Task: Find how many lines of the listing below include the word "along", then report the number by itself.

[Records of tool sessions]
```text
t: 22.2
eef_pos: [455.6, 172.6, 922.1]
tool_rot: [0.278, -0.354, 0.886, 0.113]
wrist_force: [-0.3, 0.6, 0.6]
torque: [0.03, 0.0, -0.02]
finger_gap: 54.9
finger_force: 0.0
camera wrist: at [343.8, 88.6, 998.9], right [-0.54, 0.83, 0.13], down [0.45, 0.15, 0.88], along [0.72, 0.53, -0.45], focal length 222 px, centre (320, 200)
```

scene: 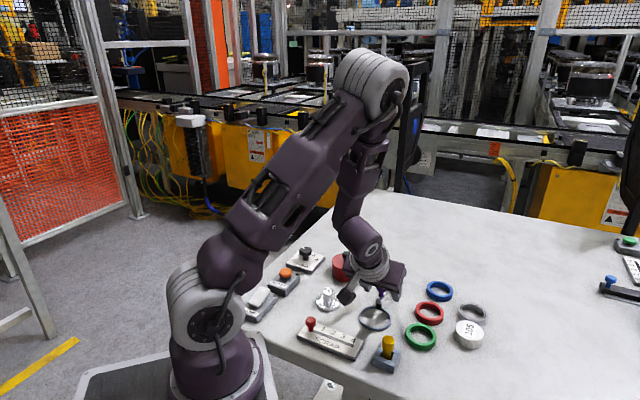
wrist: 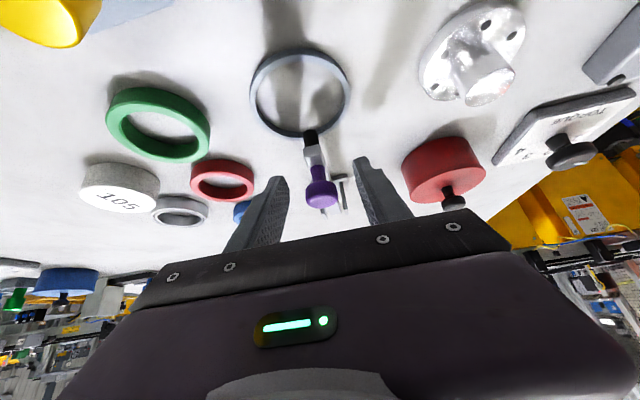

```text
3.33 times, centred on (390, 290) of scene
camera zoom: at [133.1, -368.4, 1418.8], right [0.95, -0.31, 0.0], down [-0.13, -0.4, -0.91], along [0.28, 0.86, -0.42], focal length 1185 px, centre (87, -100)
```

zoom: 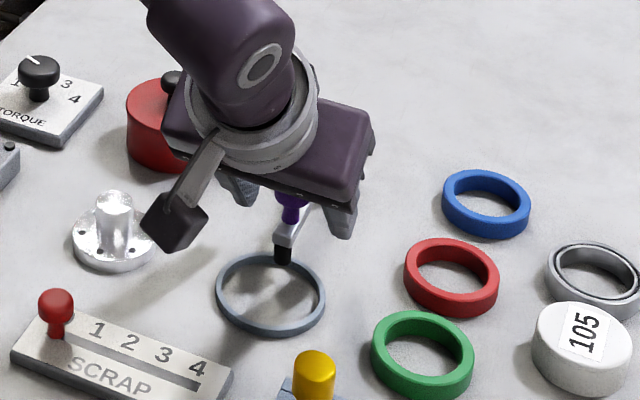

---

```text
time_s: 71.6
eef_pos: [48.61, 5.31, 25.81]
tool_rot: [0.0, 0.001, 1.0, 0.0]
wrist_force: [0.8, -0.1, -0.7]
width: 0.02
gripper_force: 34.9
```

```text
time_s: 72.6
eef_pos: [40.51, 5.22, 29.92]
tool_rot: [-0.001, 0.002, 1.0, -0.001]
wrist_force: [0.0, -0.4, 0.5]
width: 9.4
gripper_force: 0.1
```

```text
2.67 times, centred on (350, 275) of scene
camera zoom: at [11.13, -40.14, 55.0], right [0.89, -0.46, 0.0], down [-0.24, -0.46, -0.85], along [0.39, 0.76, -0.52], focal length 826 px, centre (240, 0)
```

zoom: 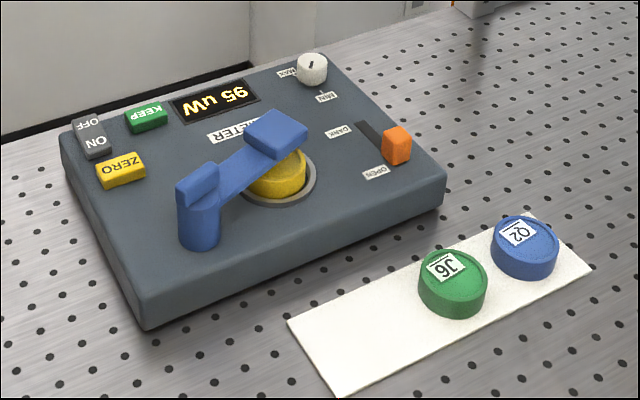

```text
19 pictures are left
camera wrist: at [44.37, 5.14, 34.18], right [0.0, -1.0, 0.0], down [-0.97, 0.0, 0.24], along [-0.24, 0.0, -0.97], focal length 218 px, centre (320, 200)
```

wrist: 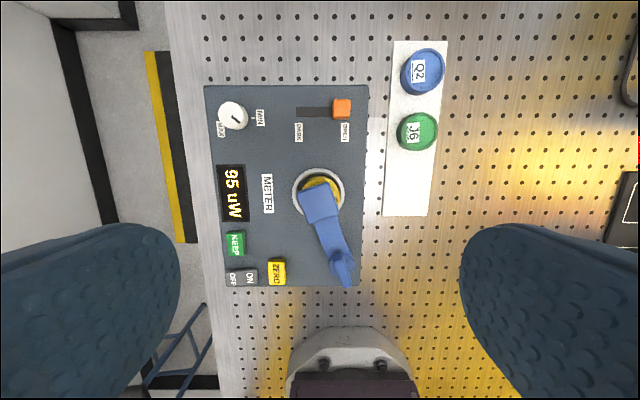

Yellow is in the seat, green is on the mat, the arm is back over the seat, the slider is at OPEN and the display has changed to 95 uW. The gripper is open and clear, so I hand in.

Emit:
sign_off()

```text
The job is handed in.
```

Exercise solution: 4